Meine Facharztkollegen, die zum Teil schon seit dreißig Jahren fachärztlich-internistisch arbeiten, trösteten mich am Ende eines meiner anstrengendsten Tage: Ich hatte zwanzig Patienten visitiert, davon acht entlassen und sechs weitere aufgenommen – ein hohes Pensum im Vergleich zu meiner Facharztausbildungszeit in Minneapolis. Mich belastete am meisten der Gedanke, dass ich den ganzen Tag hin und her gerannt war und trotzdem das Gefühl hatte, nicht genügend Zeit für all meine Patienten zu haben.

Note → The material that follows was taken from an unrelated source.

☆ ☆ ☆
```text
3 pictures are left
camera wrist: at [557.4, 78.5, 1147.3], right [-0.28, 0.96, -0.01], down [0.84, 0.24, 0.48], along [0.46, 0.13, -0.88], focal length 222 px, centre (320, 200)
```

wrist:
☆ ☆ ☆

Es geht hier letztlich um die Frage des idealen Arztes. Im Idealfall sollte dieser sich ausreichend Zeit nehmen, in manchen Fällen mehrere Stunden, um eine Patientenanamnese zu erheben, ihn zu untersuchen und im Anschluss seine Eindrücke und den Therapieplan gründlich zu erklären. Dabei sollte er kosteneffizient Diagnostik und Therapie anordnen und den Patienten dennoch schnellstmöglich kurieren.

Weiterhin sollte er sich die Zeit nehmen, den Familienangehörigen die Therapie zu erläutern, zum Teil sich dabei wiederholen zu müssen und geduldig jede Frage beantworten. Zudem kommuniziert er im Idealfall direkt mit seinen anderen Arztkollegen und der Krankenpflege, die sich ebenfalls engagiert um den jeweiligen Patienten kümmern. Darüberhinaus sollte er die begrenzte Ressourcen der Gesellschaft sinnvoll einsetzen und selber uneigennützig nur finanziell das vom Patienten und der Gesellschaft fordern, was sie bereit ist ihm zu bezahlen, ohne dass es ihm oder ihr weh tut.

In seiner Freizeit recherchiert er unklare Sachverhalte und schmökert in Fachjournalen, auf der Suche nach neuesten Forschungsergebnissen, die seine Arbeit noch besser werden lässt, obwohl sie sowieso schon exzellent ist. Er hat dauernd gute Laune, damit die gesamte Behandlungsmannschaft von seinem Enthusiasmus angesteckt wird und der Patient in fröhlicher Atmosphäre genesen kann.

Ist das möglich, fragten mich meine Kollegen. Und munterten mich mit dem Gedanken auf, dass Nichtmenschliches nur von nichtmenschlichen Wesen verlangt werden kann.